[Brief] Restate each of the lines below word for word and drop every picture.

[Source data]
========================

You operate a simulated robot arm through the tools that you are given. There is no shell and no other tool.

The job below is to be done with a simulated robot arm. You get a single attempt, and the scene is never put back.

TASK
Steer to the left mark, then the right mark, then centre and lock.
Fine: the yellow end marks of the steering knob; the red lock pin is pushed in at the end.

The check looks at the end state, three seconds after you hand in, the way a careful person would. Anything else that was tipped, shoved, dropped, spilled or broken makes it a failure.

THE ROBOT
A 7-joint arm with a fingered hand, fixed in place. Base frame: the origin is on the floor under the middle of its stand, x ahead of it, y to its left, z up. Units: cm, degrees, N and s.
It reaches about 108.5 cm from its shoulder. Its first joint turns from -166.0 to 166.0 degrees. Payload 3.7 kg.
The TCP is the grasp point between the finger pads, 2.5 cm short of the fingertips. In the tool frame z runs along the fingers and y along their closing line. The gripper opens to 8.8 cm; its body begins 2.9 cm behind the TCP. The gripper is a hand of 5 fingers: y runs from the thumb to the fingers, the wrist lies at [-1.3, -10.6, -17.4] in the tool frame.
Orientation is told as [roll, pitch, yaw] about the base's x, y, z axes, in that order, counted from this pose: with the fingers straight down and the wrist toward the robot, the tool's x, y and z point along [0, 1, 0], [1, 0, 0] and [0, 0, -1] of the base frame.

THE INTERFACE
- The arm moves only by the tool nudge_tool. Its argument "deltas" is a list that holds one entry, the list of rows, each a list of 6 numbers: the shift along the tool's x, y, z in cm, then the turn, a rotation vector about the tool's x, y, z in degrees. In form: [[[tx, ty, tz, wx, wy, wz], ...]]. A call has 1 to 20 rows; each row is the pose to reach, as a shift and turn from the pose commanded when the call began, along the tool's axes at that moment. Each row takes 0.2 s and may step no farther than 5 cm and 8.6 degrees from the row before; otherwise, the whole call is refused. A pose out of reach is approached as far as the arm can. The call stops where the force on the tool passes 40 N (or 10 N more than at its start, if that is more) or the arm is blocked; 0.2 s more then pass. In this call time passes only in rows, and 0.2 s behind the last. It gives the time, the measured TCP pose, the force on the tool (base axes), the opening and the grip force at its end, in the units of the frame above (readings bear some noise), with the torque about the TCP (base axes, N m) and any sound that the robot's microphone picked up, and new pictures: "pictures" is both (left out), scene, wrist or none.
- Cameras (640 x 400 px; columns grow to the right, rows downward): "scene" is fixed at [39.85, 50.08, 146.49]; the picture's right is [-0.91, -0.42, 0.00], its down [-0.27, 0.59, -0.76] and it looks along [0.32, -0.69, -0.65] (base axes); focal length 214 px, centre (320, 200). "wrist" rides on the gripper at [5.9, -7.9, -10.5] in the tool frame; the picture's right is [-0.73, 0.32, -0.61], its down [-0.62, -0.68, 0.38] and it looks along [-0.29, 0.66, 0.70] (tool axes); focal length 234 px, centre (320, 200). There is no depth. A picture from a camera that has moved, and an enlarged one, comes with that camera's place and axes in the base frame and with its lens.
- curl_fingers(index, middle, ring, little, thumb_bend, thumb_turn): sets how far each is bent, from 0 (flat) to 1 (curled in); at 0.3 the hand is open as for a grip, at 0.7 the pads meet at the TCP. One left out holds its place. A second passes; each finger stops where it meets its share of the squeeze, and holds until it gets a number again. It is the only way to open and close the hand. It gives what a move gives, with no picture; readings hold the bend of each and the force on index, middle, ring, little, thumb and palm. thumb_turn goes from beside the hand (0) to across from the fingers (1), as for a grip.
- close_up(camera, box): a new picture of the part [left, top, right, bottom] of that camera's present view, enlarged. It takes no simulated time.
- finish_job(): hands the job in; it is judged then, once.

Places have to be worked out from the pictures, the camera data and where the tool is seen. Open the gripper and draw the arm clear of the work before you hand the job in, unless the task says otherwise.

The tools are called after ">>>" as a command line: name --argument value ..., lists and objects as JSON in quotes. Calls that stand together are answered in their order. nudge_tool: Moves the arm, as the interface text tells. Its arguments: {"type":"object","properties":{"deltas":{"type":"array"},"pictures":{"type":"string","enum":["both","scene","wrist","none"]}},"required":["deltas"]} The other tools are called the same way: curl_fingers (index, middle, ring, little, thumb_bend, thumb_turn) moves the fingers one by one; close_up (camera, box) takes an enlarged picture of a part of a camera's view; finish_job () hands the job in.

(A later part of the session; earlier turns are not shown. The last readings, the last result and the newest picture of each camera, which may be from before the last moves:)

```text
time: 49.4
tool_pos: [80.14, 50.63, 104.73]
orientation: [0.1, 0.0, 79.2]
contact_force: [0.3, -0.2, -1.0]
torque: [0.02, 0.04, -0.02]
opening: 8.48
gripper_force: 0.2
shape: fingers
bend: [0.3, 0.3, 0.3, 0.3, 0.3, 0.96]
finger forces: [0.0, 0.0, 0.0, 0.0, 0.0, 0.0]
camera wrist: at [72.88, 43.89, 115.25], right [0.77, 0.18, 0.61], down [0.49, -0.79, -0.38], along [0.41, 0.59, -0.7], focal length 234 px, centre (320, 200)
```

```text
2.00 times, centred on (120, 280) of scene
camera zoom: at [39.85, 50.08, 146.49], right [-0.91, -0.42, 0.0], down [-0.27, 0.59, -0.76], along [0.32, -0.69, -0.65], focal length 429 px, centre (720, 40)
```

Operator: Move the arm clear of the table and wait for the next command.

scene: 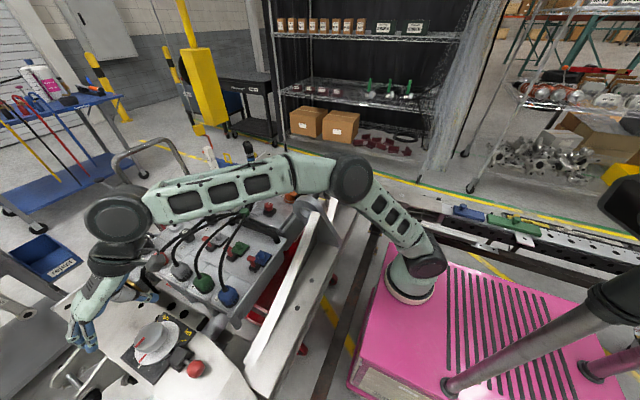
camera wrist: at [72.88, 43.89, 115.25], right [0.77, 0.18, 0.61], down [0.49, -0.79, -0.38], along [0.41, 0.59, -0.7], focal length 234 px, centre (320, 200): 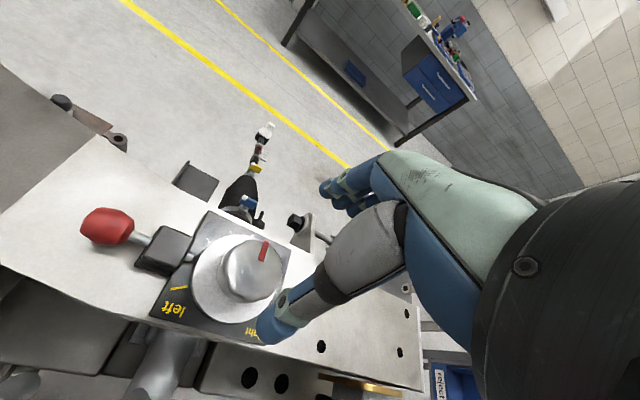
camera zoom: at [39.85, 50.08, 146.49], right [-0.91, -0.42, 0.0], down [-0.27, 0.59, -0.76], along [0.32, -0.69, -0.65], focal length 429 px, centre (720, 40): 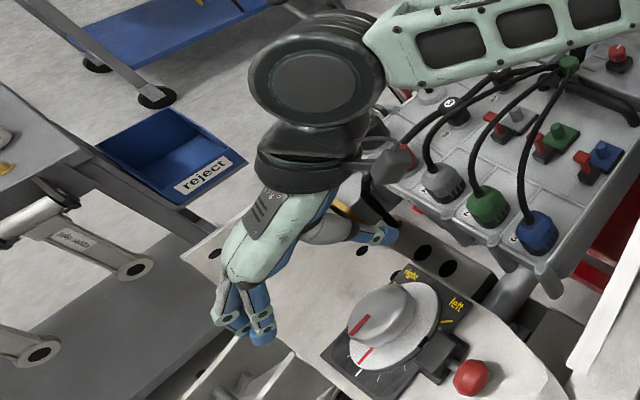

========================

[Solution below]
You operate a simulated robot arm through the tools that you are given. There is no shell and no other tool.

The job below is to be done with a simulated robot arm. You get a single attempt, and the scene is never put back.

TASK
Steer to the left mark, then the right mark, then centre and lock.
Fine: the yellow end marks of the steering knob; the red lock pin is pushed in at the end.

The check looks at the end state, three seconds after you hand in, the way a careful person would. Anything else that was tipped, shoved, dropped, spilled or broken makes it a failure.

THE ROBOT
A 7-joint arm with a fingered hand, fixed in place. Base frame: the origin is on the floor under the middle of its stand, x ahead of it, y to its left, z up. Units: cm, degrees, N and s.
It reaches about 108.5 cm from its shoulder. Its first joint turns from -166.0 to 166.0 degrees. Payload 3.7 kg.
The TCP is the grasp point between the finger pads, 2.5 cm short of the fingertips. In the tool frame z runs along the fingers and y along their closing line. The gripper opens to 8.8 cm; its body begins 2.9 cm behind the TCP. The gripper is a hand of 5 fingers: y runs from the thumb to the fingers, the wrist lies at [-1.3, -10.6, -17.4] in the tool frame.
Orientation is told as [roll, pitch, yaw] about the base's x, y, z axes, in that order, counted from this pose: with the fingers straight down and the wrist toward the robot, the tool's x, y and z point along [0, 1, 0], [1, 0, 0] and [0, 0, -1] of the base frame.

THE INTERFACE
- The arm moves only by the tool nudge_tool. Its argument "deltas" is a list that holds one entry, the list of rows, each a list of 6 numbers: the shift along the tool's x, y, z in cm, then the turn, a rotation vector about the tool's x, y, z in degrees. In form: [[[tx, ty, tz, wx, wy, wz], ...]]. A call has 1 to 20 rows; each row is the pose to reach, as a shift and turn from the pose commanded when the call began, along the tool's axes at that moment. Each row takes 0.2 s and may step no farther than 5 cm and 8.6 degrees from the row before; otherwise, the whole call is refused. A pose out of reach is approached as far as the arm can. The call stops where the force on the tool passes 40 N (or 10 N more than at its start, if that is more) or the arm is blocked; 0.2 s more then pass. In this call time passes only in rows, and 0.2 s behind the last. It gives the time, the measured TCP pose, the force on the tool (base axes), the opening and the grip force at its end, in the units of the frame above (readings bear some noise), with the torque about the TCP (base axes, N m) and any sound that the robot's microphone picked up, and new pictures: "pictures" is both (left out), scene, wrist or none.
- Cameras (640 x 400 px; columns grow to the right, rows downward): "scene" is fixed at [39.85, 50.08, 146.49]; the picture's right is [-0.91, -0.42, 0.00], its down [-0.27, 0.59, -0.76] and it looks along [0.32, -0.69, -0.65] (base axes); focal length 214 px, centre (320, 200). "wrist" rides on the gripper at [5.9, -7.9, -10.5] in the tool frame; the picture's right is [-0.73, 0.32, -0.61], its down [-0.62, -0.68, 0.38] and it looks along [-0.29, 0.66, 0.70] (tool axes); focal length 234 px, centre (320, 200). There is no depth. A picture from a camera that has moved, and an enlarged one, comes with that camera's place and axes in the base frame and with its lens.
- curl_fingers(index, middle, ring, little, thumb_bend, thumb_turn): sets how far each is bent, from 0 (flat) to 1 (curled in); at 0.3 the hand is open as for a grip, at 0.7 the pads meet at the TCP. One left out holds its place. A second passes; each finger stops where it meets its share of the squeeze, and holds until it gets a number again. It is the only way to open and close the hand. It gives what a move gives, with no picture; readings hold the bend of each and the force on index, middle, ring, little, thumb and palm. thumb_turn goes from beside the hand (0) to across from the fingers (1), as for a grip.
- close_up(camera, box): a new picture of the part [left, top, right, bottom] of that camera's present view, enlarged. It takes no simulated time.
- finish_job(): hands the job in; it is judged then, once.

Places have to be worked out from the pictures, the camera data and where the tool is seen. Open the gripper and draw the arm clear of the work before you hand the job in, unless the task says otherwise.

The tools are called after ">>>" as a command line: name --argument value ..., lists and objects as JSON in quotes. Calls that stand together are answered in their order. nudge_tool: Moves the arm, as the interface text tells. Its arguments: {"type":"object","properties":{"deltas":{"type":"array"},"pictures":{"type":"string","enum":["both","scene","wrist","none"]}},"required":["deltas"]} The other tools are called the same way: curl_fingers (index, middle, ring, little, thumb_bend, thumb_turn) moves the fingers one by one; close_up (camera, box) takes an enlarged picture of a part of a camera's view; finish_job () hands the job in.

(A later part of the session; earlier turns are not shown. The last readings, the last result and the newest picture of each camera, which may be from before the last moves:)

```text
time: 49.4
tool_pos: [80.14, 50.63, 104.73]
orientation: [0.1, 0.0, 79.2]
contact_force: [0.3, -0.2, -1.0]
torque: [0.02, 0.04, -0.02]
opening: 8.48
gripper_force: 0.2
shape: fingers
bend: [0.3, 0.3, 0.3, 0.3, 0.3, 0.96]
finger forces: [0.0, 0.0, 0.0, 0.0, 0.0, 0.0]
camera wrist: at [72.88, 43.89, 115.25], right [0.77, 0.18, 0.61], down [0.49, -0.79, -0.38], along [0.41, 0.59, -0.7], focal length 234 px, centre (320, 200)
```

```text
2.00 times, centred on (120, 280) of scene
camera zoom: at [39.85, 50.08, 146.49], right [-0.91, -0.42, 0.0], down [-0.27, 0.59, -0.76], along [0.32, -0.69, -0.65], focal length 429 px, centre (720, 40)
```

Operator: Move the arm clear of the table and wait for the next command.

scene: 
camera wrist: at [72.88, 43.89, 115.25], right [0.77, 0.18, 0.61], down [0.49, -0.79, -0.38], along [0.41, 0.59, -0.7], focal length 234 px, centre (320, 200): 
camera zoom: at [39.85, 50.08, 146.49], right [-0.91, -0.42, 0.0], down [-0.27, 0.59, -0.76], along [0.32, -0.69, -0.65], focal length 429 px, centre (720, 40): 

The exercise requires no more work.